『法然上人絵伝』 (山梨県立博物館)
親鸞が追い求めた師の姿
山梨市に用事があり、その帰りにふと立ち寄ってみたのですが、これが想像をはるか上回る素晴らしさでした。
私は教員なので、博物館はいつ何度行っても無料。無料だから行くというのも正直ありますよね。この展覧会は通常1000円ですから、ちょっと二の足を踏んでしまうかもしれません。
たしかに1000円払っても納得の、いやそれ以上の展示内容でした。
基本は、このたび修復が完了した、山梨県甲州市勝沼の古刹万福寺旧蔵の法然上人絵伝掛図を初公開という内容なのですが、それ以外の掛図等の展示が充実しすぎていて、びっくりしました。
国宝や重文も全国の名刹から集められており、またそれらと肩を並べて、地元富士吉田の新倉三ヶ寺や忍野の安養軒に秘蔵されてきた名品も多く出品されていて感動しました。
つまり、現代の私たちが勝手につけたランキングとは関係なく、純粋なる信仰心は平等だなあと。

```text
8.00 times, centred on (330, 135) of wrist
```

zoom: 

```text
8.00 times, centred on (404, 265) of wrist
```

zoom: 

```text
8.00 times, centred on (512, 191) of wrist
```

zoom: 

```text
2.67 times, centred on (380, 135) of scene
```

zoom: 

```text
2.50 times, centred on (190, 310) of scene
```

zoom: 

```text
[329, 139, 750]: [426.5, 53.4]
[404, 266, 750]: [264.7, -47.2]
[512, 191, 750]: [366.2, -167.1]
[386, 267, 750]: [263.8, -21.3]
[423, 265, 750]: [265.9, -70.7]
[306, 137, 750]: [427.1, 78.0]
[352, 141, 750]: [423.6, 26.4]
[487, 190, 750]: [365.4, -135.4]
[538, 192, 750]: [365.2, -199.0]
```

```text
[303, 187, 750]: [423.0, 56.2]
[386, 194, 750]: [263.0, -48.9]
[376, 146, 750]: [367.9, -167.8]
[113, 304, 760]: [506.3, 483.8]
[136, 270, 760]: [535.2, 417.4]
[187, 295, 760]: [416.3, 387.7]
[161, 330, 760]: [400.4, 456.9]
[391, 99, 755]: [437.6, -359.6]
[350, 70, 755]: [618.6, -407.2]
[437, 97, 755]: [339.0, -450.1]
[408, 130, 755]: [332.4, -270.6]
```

それからやはり、絵図(掛図)の特徴として、「時空を超える」というのがありますよね。日本絵画では当たり前ですが、一つの画面に、たとえば法然上人の一生が描かれている。複数の時間と空間が自然に一同に会している。つまり、人間の記憶や夢のような、「脳内リアリズム」ですよね。西洋絵画のリアリズムとは違う。
そこにもある種の「平等性」を感じ取りました。なるほど、仏教の世界、極楽浄土とはそういうところなのだあと。
25日まで。ギリギリ行ってよかった。